### TEXT SEGMENT

The best thinking on Facebook’s (r)evolution right now, or “the friction is YOU”.
Posted: September 24th, 2011 | Author: Erica | Filed under: Culture & Cultural Anthropology, Social Media Platforms | Tags: culture, Facebook, futurism, redesign | Comments OffAs our culture rapidly changes under the yoke of technology, as these changes are forced upon it, it’s heartening to see the subtleties of Facebook’s effect being discussed from the perspectives of sociology, psychology, marketing, & privacy.
Here’s some thinking on Facebook big F8 announcements. I know it’s a lot (though far from all) to take in, but hey, it’s a lot to take in.
Not Sharing Is Caring: Facebook’s terrible plan to get us to share everything we do on the Web (Facebook is Killing Taste)
Premise: Zuck wants you to share your every move, regardless of whether that move turned out to be a really good experience actually worth sharing. Frictionless sharing takes the curation element (or “taste”) out of your presentation.
UI implications: The news feed is now totally stories about your friends (status updates), whereas the minutiae of their liking & commenting has moved to the ticker.
Assessment: I don’t want you to know about every movie I watch, only the ones I liked so much I want to endorse them and thereby incorporate them into my personal brand. Media will become status, like wearing a logo, as a display of taste. People may be less inclined to experiment, because merely absorbing media now implies some sort of support for it.
What Facebook Open Graph Means for You
Premise: “You, the point of friction in their data mining, have just been excluded from the process.”
Assessment: I agree. Facebook wasn’t wringing every piece of information out of users, and information about users is the product it sells its customers, advertisers. The more it can collect about what you watch, listen to, like and use, the more money it makes.
Why Facebook Timeline Is Made For Its Youngest Users
Premise: Facebook’s Timelines is intended to facilitate the communication & sharing needs of younger users, and doesn’t really care if older folks want to ‘scrapbook’ (ie, blog) or not.
UI implications: Not everyone wants to blog or lifecast. Picking a header (‘cover’ picture) etc might be a little more tech/design-intensive than they desire, which may lead to a feeling of pressure instead of fun for some users (age agnostic). With customization comes a pressure to perform that some people might not appreciate.
Assessment: As far as I know, GenX is still the biggest participants on blogs, microblogs (Twitter) and Facebook. We’ll be ok, and the Millenials will too. Boomers who don’t work in the tech industry will not like any of this (UI changes or personal record). And GenZ? They could probably use a little MySpace. Expressing yourself is paramount in the Maslowian hierarchy of the young.
What newsrooms should know about new Facebook stream
Premise: Getting content seen depends on quantity of interactions (like & comments). More frequent posting is going to be required to get in front of people.
UI implications: Stories need to gather the momentum of user approval before they join Recent Stories
Assessment: A commenter thinks the author of this post has it all backwards, and branded pages have a better chance of being seen in the timeline. I dunno. I can tell you that as a brand manager I was masterminding an inside liking job like no other on Thursday, trying to push my update into people’s streams. It didn’t feel good, but it did feel necessary.

### REQUIRED ACTIONS
a) Your answer is an exact quotation from the text segment: it starts at "What newsrooms should" and ends at "front of people.".
b) Pick up the text segment at the point where it stops and go on.

### DATA
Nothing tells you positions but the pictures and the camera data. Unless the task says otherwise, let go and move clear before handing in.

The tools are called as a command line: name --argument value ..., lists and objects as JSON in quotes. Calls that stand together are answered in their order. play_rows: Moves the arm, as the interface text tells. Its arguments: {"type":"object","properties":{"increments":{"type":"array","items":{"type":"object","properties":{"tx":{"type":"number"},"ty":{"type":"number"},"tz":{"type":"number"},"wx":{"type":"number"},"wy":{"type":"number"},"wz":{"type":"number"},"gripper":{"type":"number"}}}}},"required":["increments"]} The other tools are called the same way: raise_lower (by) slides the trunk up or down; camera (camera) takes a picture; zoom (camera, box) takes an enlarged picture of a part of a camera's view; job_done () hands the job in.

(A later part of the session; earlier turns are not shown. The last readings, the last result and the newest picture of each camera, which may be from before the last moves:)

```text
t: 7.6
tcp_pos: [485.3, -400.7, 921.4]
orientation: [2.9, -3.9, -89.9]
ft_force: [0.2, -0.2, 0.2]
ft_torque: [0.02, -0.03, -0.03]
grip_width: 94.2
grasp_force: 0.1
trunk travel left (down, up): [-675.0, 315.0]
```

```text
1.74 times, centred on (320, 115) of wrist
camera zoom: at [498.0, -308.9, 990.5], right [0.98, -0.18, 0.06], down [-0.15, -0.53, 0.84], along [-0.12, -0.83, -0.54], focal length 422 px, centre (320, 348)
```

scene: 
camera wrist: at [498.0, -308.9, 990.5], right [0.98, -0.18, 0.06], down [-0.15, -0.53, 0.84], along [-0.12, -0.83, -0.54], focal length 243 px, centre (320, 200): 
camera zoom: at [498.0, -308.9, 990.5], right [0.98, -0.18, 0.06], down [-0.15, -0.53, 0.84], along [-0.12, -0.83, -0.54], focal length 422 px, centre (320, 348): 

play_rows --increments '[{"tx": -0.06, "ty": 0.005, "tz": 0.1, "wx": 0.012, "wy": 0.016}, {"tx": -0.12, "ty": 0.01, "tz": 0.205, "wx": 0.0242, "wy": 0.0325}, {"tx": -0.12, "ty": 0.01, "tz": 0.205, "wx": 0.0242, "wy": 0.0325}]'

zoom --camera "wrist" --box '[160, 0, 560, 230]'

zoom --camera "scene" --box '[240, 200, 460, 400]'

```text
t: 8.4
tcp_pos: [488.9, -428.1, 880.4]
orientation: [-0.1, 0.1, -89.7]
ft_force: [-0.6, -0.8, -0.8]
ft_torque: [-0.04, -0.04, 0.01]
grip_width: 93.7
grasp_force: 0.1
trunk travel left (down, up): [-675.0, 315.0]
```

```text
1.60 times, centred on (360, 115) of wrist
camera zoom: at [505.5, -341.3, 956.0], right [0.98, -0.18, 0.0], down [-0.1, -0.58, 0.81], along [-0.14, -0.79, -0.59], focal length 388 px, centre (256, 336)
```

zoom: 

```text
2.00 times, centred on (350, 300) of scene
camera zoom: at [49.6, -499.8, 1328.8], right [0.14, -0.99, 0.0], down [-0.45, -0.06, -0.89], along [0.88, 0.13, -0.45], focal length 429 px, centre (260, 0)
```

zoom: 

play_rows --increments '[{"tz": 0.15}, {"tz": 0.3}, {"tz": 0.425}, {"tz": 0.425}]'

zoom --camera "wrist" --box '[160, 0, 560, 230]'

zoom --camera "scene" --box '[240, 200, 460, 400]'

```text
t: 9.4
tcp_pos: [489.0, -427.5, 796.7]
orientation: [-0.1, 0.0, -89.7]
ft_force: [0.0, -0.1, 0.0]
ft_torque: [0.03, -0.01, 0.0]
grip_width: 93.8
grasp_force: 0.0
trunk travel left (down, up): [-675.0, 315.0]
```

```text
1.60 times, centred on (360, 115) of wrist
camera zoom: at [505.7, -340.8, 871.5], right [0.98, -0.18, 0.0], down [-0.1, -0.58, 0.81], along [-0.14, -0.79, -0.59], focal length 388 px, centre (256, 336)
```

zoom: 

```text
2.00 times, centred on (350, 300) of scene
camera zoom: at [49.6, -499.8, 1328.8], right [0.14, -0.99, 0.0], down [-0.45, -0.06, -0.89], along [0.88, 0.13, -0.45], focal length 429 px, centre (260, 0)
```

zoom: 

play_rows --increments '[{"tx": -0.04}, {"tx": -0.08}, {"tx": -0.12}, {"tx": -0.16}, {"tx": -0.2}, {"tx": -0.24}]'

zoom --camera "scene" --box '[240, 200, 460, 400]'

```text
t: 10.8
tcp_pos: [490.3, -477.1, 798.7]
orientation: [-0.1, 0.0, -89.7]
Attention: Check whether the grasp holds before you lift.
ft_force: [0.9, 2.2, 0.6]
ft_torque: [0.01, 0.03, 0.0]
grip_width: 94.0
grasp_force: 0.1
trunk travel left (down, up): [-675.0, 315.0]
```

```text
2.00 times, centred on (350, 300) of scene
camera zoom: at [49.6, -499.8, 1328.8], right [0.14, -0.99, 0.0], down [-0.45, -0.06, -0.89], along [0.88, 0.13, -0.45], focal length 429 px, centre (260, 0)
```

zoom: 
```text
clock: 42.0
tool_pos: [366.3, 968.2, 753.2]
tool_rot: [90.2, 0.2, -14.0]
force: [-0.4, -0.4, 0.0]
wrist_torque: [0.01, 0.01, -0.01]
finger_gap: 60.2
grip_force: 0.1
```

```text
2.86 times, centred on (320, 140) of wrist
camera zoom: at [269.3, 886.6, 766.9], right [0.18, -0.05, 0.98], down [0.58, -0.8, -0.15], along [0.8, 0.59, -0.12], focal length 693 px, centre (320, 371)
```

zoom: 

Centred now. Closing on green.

### RESULTS OF THE EXERCISE
a)
What newsrooms should know about new Facebook stream
Premise: Getting content seen depends on quantity of interactions (like & comments). More frequent posting is going to be required to get in front of people.

b)
All Facebook thinks the ticker stands to be a huge force for branded page interaction, spreading social proof. This also benefits from grassroots liking, commenting, & sharing as every such action not only lends weight to GraphRank, but floods the ticker with evidence of how awesome your content is.
What Facebook Changes Mean for Marketers
Premise: Apps that provide real value, like Nike+ are going to be key; content is going to have to step up its game. Gathering likes means less than ever.
Assessment: The onus truly is on brands to earn a place in people’s lives.
The Ultimate in Privacy
Premise: The ticker is freaking people out. The “please hide my comments & likes for me” status that’s going around tries to put the onus for your privacy on your friends.
UI implications: We need to either get comfortable with all our actions being visible, or leave the system.
Assessment: The way the ticker is set up, it’s a bit of a reality check into “Hey, everyone can see what I do on the internet”. They always could, but aggregating those actions and explicitly revealing them makes people feel kinda naked.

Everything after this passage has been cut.